To those of you who win, who place, who are insanely fast, I admire you. I look up to Killian Jornet and Karl Meltzer, knowing full well I could never keep up with you. But when you pass me and say “good job,” I am both humbled and honored at your kindness and support. When David passes me and reminds me to keep fueling and stay hydrated, I appreciate the fact that you’re thinking about someone besides yourself, and something besides the first place trophy. My mentors and friends, all of whom outpace me, are always encouraging, always pushing, and reminding me to take pride in what I have accomplished, no matter how slowly. Ben, Joel, Orlando, and so many others…thank you for travelling this journey with me, and allowing me to travel it with you.

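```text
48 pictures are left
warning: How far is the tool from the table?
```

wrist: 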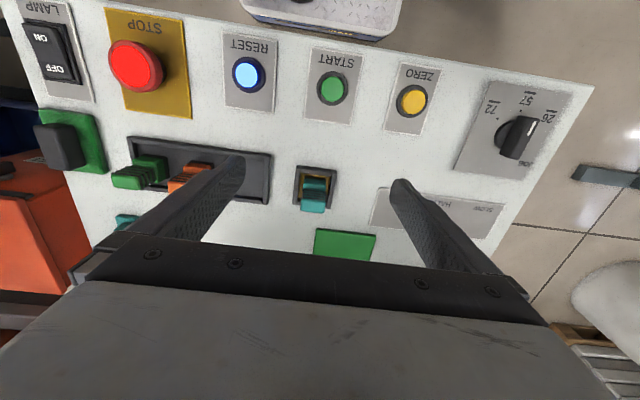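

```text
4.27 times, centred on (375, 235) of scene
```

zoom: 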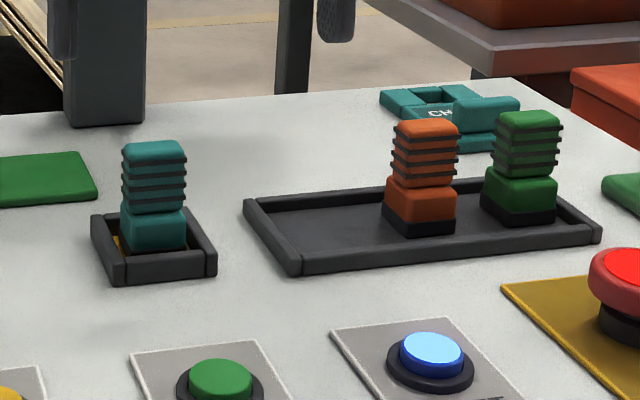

And that is what I love about this sport. We’re all chasing down our own demons, but those are never our fellow runners. To those of you at the back of the pack with me, we’ll keep going, one foot in front of the other. We’ll keep asking each other if we’re okay. To the woman who walked the final loop of the Habanero 50K with me, I cannot thank you enough. This community is amazing, and it is where I see the hand of God. “Thank you” is inadequate, but it is all I have to offer you for allowing me to participate. Maybe one day I’ll believe I can do this.